Time to Get Caught Up, Star Trek Fans: Discovery‘s Flash-Forward Experiment Is Truly Great
Photo Courtesy of Paramount+
When Star Trek: Discovery premiered in 2017, it was to no small amount of fanfare. The first new Star Trek series to launch since Enterprise took its final bow in 2005, Discovery marked a bright new beginning not just for the long-lived science fiction franchise, but for the Star Trek Originals empire ViacomCBS had gone all in on when it made its flagship subscription service, CBS All Access (now Paramount+), the home for all things Federation. That it also found two women of color in starring roles—Sonequa Martin-Green as Michael Burnham, the series’ bull-headed idealist lead, and Michelle Yeoh as Phillipa Georgiou, the Star Fleet Captain / Terran Emperor who mentors and terrorizes her in turn—well, that just made Discovery’s future feel all the brighter.
And yet, for all the admiration that Martin-Green, Yeoh, and the rest of the cast earned from critics and the wider audience, alike—not to mention the success Discovery had in landing CBS All Access an alleged windfall of new subscribers—the series’ first two seasons were, from a storytelling perspective, just… fine. I mean, they weren’t bad! But nor were they groundbreaking (or even consistently paced) enough to keep some of the franchise’s more fair weather fans engaged.
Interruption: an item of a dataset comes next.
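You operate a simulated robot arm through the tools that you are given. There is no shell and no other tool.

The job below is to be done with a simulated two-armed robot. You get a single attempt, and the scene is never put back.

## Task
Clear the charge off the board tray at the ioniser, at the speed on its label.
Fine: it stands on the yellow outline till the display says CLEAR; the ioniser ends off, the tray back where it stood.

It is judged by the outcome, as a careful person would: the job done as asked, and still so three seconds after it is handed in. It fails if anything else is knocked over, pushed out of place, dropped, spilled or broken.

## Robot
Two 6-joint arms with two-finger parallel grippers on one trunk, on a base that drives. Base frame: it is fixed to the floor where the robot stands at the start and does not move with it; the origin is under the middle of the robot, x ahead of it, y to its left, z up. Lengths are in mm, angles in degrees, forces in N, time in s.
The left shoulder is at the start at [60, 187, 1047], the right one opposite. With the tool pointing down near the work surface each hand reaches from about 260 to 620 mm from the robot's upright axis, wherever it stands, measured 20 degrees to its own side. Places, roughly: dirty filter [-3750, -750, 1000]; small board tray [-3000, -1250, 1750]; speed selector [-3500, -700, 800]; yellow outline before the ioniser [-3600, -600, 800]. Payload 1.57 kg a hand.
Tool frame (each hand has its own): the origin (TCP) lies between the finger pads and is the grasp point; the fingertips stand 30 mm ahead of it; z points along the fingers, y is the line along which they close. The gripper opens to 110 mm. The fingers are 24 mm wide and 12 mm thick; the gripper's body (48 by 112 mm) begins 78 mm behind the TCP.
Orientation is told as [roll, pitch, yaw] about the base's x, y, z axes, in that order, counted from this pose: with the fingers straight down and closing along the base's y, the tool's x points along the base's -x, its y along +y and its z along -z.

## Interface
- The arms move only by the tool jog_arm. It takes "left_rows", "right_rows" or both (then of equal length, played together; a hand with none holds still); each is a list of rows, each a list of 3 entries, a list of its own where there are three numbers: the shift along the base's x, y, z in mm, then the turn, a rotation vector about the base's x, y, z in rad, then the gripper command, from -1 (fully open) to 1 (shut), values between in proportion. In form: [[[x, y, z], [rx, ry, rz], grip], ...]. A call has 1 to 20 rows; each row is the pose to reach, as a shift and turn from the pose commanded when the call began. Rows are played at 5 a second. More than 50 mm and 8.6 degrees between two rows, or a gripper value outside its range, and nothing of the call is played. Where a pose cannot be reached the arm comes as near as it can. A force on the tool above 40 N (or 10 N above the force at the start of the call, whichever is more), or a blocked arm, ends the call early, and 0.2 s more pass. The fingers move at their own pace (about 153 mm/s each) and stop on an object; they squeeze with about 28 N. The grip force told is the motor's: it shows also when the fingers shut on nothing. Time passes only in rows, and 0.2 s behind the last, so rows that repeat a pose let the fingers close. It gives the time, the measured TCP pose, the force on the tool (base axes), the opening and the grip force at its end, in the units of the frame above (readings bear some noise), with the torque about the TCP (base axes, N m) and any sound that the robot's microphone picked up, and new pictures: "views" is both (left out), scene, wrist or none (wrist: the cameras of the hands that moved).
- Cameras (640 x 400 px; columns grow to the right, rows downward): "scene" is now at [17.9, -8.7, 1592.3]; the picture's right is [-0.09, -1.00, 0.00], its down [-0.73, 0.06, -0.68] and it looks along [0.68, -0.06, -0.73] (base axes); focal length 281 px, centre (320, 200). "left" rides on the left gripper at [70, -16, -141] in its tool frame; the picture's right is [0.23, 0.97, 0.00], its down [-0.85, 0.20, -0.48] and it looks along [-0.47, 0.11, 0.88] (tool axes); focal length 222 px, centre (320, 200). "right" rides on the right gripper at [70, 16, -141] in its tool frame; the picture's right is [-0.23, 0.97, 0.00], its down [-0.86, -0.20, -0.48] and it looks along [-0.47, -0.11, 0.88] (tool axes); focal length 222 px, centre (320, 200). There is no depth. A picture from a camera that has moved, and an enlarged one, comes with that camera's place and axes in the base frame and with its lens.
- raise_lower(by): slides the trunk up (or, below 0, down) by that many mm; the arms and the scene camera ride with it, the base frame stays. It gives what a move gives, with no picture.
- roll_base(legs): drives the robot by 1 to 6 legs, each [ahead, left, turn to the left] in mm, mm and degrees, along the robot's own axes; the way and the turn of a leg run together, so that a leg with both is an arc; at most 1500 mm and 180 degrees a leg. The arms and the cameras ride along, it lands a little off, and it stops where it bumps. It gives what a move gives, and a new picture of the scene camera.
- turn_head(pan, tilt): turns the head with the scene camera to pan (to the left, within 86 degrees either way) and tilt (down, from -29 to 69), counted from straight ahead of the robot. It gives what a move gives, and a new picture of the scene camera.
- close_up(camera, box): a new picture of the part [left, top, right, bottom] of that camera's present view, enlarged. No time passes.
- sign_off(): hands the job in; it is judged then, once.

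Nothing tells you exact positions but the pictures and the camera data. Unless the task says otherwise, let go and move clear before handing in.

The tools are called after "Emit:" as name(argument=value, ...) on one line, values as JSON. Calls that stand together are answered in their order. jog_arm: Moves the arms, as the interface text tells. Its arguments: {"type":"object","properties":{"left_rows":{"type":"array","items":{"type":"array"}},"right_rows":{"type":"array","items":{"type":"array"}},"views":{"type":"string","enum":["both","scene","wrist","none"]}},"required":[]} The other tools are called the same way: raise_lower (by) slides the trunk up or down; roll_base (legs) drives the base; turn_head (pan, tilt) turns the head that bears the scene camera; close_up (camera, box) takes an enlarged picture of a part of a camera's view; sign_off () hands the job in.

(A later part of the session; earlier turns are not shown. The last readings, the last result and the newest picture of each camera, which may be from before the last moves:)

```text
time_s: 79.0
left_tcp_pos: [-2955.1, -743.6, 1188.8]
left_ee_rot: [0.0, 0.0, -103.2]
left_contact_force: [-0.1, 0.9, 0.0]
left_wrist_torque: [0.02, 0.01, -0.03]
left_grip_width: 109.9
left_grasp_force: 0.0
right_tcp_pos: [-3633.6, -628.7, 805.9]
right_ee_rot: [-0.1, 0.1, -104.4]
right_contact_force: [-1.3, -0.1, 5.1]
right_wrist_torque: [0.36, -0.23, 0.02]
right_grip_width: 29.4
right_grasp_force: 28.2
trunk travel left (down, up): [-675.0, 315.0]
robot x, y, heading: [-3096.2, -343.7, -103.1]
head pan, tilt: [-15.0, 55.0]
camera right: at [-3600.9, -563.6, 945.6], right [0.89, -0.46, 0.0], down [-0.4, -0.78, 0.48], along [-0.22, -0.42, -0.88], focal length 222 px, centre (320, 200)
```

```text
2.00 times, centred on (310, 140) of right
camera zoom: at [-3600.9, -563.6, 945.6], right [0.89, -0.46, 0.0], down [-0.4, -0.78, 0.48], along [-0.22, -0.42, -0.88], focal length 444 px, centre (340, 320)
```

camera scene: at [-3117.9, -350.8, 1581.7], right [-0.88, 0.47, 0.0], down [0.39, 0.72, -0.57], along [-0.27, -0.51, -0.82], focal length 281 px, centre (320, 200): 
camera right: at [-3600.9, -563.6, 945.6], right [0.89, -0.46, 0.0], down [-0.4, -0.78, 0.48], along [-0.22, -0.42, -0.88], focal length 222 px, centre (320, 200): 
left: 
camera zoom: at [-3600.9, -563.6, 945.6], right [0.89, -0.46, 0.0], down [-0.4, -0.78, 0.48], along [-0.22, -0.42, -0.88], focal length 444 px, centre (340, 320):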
Cut to: The fall of 2020, and Discovery’s long-awaited Season 3 premiere. When I weighed in on it at the time, it was to rave about the wild swing the now Paramount+ series had taken when it flung Michael, Philippa, and the rest of the crew of the USS Discovery forward 930 years into the future at the end of its second season. All it took was one deus ex Michael wormhole, and bam! Gone was the confusion surrounding Discovery’s place in “classic” Star Trek chronology; gone was the tension arising from the Discovery’s wildly advanced spore drive technology; gone too was the increasingly difficult task of wedging Michael into Spock’s well-trod personal history. Gone, maybe most importantly to me, were all those overly prostheticized Klingons. After two years struggling to break free of the expectations set by all those Federation Captains who had so boldly gone before, Discovery had finally succeeded, with the start of its third season, in staking out a narrative territory all its own.
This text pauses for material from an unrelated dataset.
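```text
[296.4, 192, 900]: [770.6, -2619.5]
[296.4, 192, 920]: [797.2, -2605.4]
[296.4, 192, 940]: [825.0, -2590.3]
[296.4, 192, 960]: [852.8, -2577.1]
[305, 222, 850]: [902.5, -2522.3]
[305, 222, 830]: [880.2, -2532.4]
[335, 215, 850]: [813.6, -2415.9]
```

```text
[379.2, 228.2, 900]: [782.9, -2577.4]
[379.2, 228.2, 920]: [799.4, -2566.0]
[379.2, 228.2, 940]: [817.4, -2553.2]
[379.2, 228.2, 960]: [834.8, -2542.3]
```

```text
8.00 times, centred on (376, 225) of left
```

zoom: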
Or at least, at the time I wrote that review, I had every confidence that was where things were headed. Four episodes wasn’t much to go on, but what is being a fan of any iteration of Star Trek if you don’t spend your time half-bursting with hope?
Well, friends, I’m happy to report: Now a season and a half into its big flash-forward experiment, Star Trek: Discovery is flourishing. Not only has their new situation obliged every member of the crew to take new and deeper stock of their own hearts, but the fragile, nearly alien political landscape they’ve found themselves thrust in the middle of has obliged them each to recontextualize their understanding of—and commitment to—the Federation’s core principles at every scale. What does it mean to be a member planet in the Federation? What does it mean to be a commissioned Star Fleet officer? What do they owe each other, as sentient beings, if either institution either ceases to exist, or at least ceases to stand for what it did in a time now so long past?
Across the board, Discovery’s attempt to wrestle with these questions has borne fascinating fruit. In some cases, it’s led to the introduction of compelling new characters—David Ajala’s Booker, Blu del Barrio’s Adira, Ian Alexander’s Gray, Oded Fehr’s Admiral Vance and David Cronenberg’s (yes: that David Cronenberg) blandly stoic Kovich chief among them. In others, it’s led to some surprising, if occasionally sad, crew departures. In every case, though, it’s allowed for a renegotiation of both the series’ unique interpersonal dynamics and the franchise’s grander, universal themes that is as constructive as it is entertaining.